For-Profits Find an Unlikely Ally in the Fight Against Tighter Regulations
Posted By Terri Williams on May 26, 2015 at 11:21 am
The for-profit education industry has come under increased scrutiny recently for higher student debt loads, lower graduation rates, and lower job placement rates than traditional colleges and universities. And for-profit schools and universities are bracing for July 1, 2015. That’s the day they’ll have to meet new standards enacted by the Department of Education.
Under the new regulations, for-profit schools must ensure that their graduates earn enough money to begin paying back student loans. Specifically, a typical for-profit graduate’s annual loan repayments cannot exceed 8 percent of their total earnings, or 20 percent of their discretionary income. Schools that don’t meet this requirement risk losing millions of dollars in federal financial aid.
For-profits fighting back – with an unlikely ally
But for-profit schools are determined to fight against the new rules, and now, they have an unlikely ally. Many of the higher education lobbying groups are joining the resistance. In fact, the American Council on Education, which represents a variety of organizations, including the Association of American Universities, the Association of American Medical Colleges, the Council of Graduate Schools, the Council for Higher Education Accreditation, and the American Association of Colleges of Nursing, signed a recent letter to Congress supporting H.R. 970, the Supporting Academic Freedom through Regulatory Relief Act.
According to the letter, the new regulations “do nothing to advance the goals they were intended to serve. They fail to achieve their intended outcomes, yet impose significant costs and burdens on institutions.”

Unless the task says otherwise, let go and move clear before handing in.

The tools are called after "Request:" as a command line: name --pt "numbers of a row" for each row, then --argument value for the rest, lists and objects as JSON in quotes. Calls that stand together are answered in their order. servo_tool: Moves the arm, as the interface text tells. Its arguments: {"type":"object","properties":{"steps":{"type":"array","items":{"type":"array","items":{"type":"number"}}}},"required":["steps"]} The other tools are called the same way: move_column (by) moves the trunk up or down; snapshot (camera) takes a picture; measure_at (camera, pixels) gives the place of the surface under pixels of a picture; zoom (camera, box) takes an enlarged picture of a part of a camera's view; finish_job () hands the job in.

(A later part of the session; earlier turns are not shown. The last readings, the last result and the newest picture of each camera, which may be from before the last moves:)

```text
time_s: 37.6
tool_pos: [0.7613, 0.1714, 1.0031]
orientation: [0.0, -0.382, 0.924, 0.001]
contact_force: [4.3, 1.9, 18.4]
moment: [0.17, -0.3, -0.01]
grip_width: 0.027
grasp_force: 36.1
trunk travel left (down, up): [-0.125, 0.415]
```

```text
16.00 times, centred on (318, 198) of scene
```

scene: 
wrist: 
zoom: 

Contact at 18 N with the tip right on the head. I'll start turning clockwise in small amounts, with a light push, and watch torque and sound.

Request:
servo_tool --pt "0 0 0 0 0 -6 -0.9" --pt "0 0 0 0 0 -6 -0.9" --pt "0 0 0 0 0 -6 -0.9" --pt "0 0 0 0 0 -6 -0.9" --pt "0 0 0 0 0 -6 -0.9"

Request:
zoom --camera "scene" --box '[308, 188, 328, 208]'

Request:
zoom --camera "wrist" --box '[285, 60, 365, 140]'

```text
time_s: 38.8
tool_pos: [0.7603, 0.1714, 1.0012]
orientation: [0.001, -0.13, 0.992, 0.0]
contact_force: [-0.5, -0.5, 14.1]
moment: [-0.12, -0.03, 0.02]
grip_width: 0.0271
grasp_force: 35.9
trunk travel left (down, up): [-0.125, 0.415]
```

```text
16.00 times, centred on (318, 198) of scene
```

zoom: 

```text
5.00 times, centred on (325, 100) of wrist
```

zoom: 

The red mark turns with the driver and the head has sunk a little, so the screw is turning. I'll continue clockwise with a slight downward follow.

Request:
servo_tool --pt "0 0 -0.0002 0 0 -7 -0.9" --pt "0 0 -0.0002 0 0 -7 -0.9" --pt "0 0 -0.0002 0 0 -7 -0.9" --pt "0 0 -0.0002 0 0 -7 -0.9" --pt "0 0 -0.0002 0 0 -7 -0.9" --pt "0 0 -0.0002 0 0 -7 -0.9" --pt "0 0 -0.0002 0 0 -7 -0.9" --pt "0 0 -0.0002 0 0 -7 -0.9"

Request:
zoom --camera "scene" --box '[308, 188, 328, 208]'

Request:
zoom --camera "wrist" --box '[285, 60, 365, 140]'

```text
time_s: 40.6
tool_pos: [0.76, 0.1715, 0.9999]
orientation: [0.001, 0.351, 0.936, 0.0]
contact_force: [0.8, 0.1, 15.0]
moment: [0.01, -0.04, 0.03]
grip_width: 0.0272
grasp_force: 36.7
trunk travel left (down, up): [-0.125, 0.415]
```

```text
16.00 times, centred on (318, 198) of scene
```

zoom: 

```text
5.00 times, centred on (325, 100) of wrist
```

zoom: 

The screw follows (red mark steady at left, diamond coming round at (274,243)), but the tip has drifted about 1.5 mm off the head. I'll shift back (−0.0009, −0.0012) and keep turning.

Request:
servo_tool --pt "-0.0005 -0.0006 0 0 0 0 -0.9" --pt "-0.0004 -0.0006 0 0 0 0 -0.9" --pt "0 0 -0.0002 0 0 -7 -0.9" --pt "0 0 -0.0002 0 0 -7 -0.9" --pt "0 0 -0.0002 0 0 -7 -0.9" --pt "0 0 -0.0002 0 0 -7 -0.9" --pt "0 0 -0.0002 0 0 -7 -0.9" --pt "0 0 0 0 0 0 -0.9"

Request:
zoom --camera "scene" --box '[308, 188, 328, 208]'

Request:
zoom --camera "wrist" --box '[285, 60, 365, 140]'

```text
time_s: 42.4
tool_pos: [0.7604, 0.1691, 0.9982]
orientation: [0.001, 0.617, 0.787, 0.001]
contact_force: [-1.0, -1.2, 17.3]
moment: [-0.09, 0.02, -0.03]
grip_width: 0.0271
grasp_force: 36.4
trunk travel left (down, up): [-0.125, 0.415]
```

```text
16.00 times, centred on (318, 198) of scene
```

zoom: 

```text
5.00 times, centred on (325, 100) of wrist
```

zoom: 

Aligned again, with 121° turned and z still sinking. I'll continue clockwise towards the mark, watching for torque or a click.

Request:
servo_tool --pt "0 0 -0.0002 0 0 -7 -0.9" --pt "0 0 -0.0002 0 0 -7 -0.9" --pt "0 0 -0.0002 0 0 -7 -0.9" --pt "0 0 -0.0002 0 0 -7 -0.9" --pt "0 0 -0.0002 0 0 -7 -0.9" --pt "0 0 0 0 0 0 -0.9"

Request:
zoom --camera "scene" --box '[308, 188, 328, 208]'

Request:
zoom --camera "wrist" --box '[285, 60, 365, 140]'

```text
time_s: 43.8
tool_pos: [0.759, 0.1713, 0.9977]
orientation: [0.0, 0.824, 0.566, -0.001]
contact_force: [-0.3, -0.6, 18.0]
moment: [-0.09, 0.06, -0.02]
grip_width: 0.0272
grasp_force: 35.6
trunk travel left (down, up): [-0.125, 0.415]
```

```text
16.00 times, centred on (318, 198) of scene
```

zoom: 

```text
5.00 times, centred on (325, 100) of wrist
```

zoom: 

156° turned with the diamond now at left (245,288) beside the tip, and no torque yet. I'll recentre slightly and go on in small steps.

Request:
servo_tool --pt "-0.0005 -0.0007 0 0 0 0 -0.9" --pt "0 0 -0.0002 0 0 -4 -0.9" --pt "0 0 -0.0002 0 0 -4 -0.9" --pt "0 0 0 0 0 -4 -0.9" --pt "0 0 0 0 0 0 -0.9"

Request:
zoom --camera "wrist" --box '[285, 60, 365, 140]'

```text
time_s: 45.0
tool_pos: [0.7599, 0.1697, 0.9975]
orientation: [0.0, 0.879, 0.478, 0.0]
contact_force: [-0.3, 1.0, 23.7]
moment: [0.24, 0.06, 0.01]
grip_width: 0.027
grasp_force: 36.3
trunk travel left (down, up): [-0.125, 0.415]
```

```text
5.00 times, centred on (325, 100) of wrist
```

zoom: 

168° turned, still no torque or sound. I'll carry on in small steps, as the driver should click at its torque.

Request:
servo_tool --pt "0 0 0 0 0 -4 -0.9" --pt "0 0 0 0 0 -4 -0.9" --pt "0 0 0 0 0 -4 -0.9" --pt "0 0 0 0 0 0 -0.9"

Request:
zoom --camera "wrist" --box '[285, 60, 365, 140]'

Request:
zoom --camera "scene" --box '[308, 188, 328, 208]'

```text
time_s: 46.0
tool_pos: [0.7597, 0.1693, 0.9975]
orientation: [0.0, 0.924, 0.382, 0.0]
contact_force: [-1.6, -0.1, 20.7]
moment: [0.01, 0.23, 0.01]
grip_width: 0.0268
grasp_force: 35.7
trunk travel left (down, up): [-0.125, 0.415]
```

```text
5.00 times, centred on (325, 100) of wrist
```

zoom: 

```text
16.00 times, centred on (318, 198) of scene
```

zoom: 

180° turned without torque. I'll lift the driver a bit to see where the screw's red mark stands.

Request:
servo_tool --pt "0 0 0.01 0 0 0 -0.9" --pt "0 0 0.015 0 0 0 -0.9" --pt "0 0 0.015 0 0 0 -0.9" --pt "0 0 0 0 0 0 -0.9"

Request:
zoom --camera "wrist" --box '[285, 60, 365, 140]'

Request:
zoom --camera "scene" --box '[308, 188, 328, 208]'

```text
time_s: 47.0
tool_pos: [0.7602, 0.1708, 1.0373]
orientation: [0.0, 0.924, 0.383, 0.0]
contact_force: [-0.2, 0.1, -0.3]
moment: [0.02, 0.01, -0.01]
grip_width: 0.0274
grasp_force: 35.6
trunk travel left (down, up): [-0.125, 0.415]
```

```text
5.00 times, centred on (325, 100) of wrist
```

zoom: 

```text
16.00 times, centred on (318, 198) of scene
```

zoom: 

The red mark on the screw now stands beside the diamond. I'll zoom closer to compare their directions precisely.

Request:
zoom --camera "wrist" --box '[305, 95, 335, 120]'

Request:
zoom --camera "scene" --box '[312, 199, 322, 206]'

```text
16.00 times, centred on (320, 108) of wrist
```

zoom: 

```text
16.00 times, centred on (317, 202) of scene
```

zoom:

Similarly, a task force report called “Recalibrating Regulation of Colleges and Universities,” commissioned by the Senate in partnership with the American Council on Education, further critiques the new regulations.
Traditional colleges and universities have had a long-standing adversarial relationship with for-profits, so GoodCall spoke with two higher education experts to discover why the two have decided to join forces.
The merger comes as no surprise to Ramin Sedehi, Managing Director of the Higher Education Practice at the Berkeley Research Group. “It is interesting but not unexpected that lobbying groups for traditional higher education institutions are using the opportunity afforded by having a Republican-controlled House and Senate to argue against unwanted regulations,” he said.
Dani Babb, an online instructor and founder and CEO of The Babb Group, explains it this way: “For example, community colleges will be subject to gainful employment rules, and it’s believed many won’t score better than for-profits. While there is less debt to default on, under the proposed scoring requirements, the outcomes may not be much different.”
Babb also adds that many traditional colleges are just now creating and moving forward with their online programs. “For-profit colleges are generally online,” she notes, “and if the public has a negative perception of for-profit education, there may be assumptions that online programs are the issue.” Babb says that sentiment could very well carry over to traditional colleges’ online programs as well.
However, don’t expect for-profits and the higher education establishment to join hands and start singing Kumbaya anytime soon. Sedehi says their common goals on this issue create the opportunity to join forces as a matter of convenience and timing, but warns that “this is not necessarily a sign of a thawing of relationships or common view points on education.“
He says that both groups are arguing for a reduction in both the volume and the complexity of regulations, which are seen as burdensome and costly. “However,” he adds, “I suspect that at the end, each group (and their sub-groups) has very specific policies it wishes to impact and will lobby separately for them.”